**** READING TEXT ****
Search
Close this search box.

Opinion: How robotics can help resolve the returns problem

DeliveryX

During the busiest retailing and online shopping periods of the year retailers and e-fulfilment centres will be once again faced with the eiratech-ceochallenge of how to deal with returns but robotics can help, explains Alexey Tabolkin, CEO of Eiratech Robotics.
The last few years have seen the ‘returns’ issue grow into a major headache for online retailers everywhere. The recent LCP Consulting survey which interviewed over 100 retail operations and reported here showed the scale of this growing problem: it is projected that a staggering 5,000,000 purchases bought on Black Friday this year will end up being returned, with London shoppers leading the way.

This means that retailers were faced with having to manage around an additional 50% of daily returns volume during the week immediately following Black Friday, a period which also happens to coincide with the run in to Christmas.

Dealing with returns is a costly business – according to one study conducted by the University of Regensburg, online retailers have to spend up to ten euros on each return, with almost 70% of the costs attributable to processing the goods and returning them to stock. At €10 per item then, it is important that the number of returns are kept to a minimum, especially given the volume expected between now and mid-January.

It is also important to note that a successful returns management policy doesn’t just begin with the processing of goods that have been returned, but that it also involves planning preventive measures in advance, in order to avoid the incidence of returns in the first place. And in both these instances, the use of robotics technology in your warehouse or distribution centre – both to ensure the accuracy of your orders, and to quickly reintegrate returns into the warehouse operation – will ensure immediate improvements.
****
SET EXERCISE A: Set down, exactly as written, only the lines starting with the one that holds "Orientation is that" and ending with the one that holds "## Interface".
**** GIVEN INFORMATION ****
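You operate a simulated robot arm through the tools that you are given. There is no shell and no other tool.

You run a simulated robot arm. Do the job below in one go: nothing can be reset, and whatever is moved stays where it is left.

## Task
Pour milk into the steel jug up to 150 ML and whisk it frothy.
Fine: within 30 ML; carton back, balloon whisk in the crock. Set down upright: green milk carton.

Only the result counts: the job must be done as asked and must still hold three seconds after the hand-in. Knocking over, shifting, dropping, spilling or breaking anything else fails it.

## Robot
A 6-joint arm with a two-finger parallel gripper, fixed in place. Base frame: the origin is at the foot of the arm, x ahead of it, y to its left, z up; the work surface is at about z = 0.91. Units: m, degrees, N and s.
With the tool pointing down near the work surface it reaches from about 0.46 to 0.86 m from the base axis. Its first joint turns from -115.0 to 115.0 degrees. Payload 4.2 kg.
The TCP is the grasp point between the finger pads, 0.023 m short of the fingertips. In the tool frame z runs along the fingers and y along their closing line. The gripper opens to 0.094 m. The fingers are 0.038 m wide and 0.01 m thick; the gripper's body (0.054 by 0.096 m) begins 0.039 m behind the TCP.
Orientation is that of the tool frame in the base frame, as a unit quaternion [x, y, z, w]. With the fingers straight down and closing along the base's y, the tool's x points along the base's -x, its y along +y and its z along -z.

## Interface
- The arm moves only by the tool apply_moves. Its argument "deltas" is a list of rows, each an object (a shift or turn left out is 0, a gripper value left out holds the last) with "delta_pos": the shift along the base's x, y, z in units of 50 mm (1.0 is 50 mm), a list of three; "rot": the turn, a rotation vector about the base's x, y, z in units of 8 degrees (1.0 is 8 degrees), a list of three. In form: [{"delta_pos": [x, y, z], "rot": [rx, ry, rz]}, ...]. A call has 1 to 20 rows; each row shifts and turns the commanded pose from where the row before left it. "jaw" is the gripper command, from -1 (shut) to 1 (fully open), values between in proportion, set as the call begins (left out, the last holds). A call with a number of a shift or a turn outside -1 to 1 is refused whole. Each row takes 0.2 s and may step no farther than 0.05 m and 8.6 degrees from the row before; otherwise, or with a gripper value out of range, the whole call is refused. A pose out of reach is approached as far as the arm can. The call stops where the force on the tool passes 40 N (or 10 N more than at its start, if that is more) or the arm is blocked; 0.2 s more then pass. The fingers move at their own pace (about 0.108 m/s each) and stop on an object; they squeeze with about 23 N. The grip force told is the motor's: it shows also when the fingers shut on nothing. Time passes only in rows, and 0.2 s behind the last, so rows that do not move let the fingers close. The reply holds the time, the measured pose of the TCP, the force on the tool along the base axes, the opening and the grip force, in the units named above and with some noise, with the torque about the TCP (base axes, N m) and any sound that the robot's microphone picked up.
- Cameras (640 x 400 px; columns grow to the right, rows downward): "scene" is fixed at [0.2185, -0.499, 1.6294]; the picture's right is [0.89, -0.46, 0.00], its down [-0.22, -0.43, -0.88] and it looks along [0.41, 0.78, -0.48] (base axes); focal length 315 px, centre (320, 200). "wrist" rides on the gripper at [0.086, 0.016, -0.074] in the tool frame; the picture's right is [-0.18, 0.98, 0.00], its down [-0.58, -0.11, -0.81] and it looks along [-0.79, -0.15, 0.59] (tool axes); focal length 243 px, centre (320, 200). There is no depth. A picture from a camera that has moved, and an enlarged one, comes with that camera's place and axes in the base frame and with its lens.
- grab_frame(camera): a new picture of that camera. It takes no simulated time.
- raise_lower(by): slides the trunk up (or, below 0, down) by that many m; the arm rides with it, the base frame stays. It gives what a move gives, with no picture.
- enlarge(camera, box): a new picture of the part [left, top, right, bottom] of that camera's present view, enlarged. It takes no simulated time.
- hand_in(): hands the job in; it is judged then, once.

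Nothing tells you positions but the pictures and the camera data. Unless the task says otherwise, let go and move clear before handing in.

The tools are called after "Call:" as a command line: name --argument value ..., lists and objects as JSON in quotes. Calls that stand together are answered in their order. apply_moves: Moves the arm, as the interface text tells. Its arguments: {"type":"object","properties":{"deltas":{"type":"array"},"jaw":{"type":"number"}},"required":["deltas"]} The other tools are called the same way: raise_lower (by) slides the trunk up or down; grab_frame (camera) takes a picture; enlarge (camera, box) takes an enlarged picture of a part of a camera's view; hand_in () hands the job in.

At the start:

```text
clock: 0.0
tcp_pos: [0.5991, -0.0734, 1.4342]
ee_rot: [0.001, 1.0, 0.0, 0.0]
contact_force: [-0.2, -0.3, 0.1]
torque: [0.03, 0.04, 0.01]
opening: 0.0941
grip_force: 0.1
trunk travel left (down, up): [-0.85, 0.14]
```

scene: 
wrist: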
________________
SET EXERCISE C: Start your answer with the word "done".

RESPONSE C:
****
SET EXERCISE B: Your answer continues the reading text from its final sentence.

RESPONSE A:
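Orientation is that of the tool frame in the base frame, as a unit quaternion [x, y, z, w]. With the fingers straight down and closing along the base's y, the tool's x points along the base's -x, its y along +y and its z along -z.

## Interface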

RESPONSE B:
Accuracy

One of the chief benefits of robotics technology in the warehouse is that it can be used to complete repetitive and time consuming tasks in a more efficient manner than we can, freeing up staff for tasks requiring manual dexterity and decision making – such as those required elsewhere in the return process: taking receipt of returned goods, assessing them, repacking and reintegrating them for example. This is especially true of the automated goods vehicle class of robot (AGV) in a ‘goods to person’ operation, where they are programmed to bring the shuttles to the pickers for packing and dispatch.

Simply put, agvs are better – and quicker – at finding and retrieving goods in a vast warehouse space than we are. They are reliably and unerringly accurate. Because they are programmed, agvs will only bring precisely what is directed by the warehouse management system, and the last order they fill will be as accurate as the first, with no variation in between. For this reason, accuracy levels in operations deploying this technology can quickly reach 99.99%.

Reintegrating high demand goods for immediate resale

Most agvs can be programmed to be self-organising. They will bring shuttle racks to the picking area in the correct order, and they will automatically store the goods in highest demand by consumers in the areas of the warehouse most convenient to the picking station.

For the returns process, a variation on that theme is the so-called “dynamic intermediate buffer storage system”, whereby retailers can assign certain returned ‘high demand’ goods to designated shuttles at easy-to-access locations within the warehouse for quick resale. Using this system means that goods are available for resale more quickly, as well as going through fewer hands, bring the costs of the return down.

Introducing robotics technology into your warehouse or distribution centre can have major impacts on your returns operations. The accuracy these systems bring minimises returns based on errors in the order fulfilment process. Meantime, the personnel time saved searching for and retrieving goods, estimated at up to 70%, means that while the robots carry out those tasks in an efficient and accurate way, staff can be redirected to tasks requiring decision making and manual dexterity, in this case taking receipt of incoming goods, assessing goods, preparing them, and returning them to stock.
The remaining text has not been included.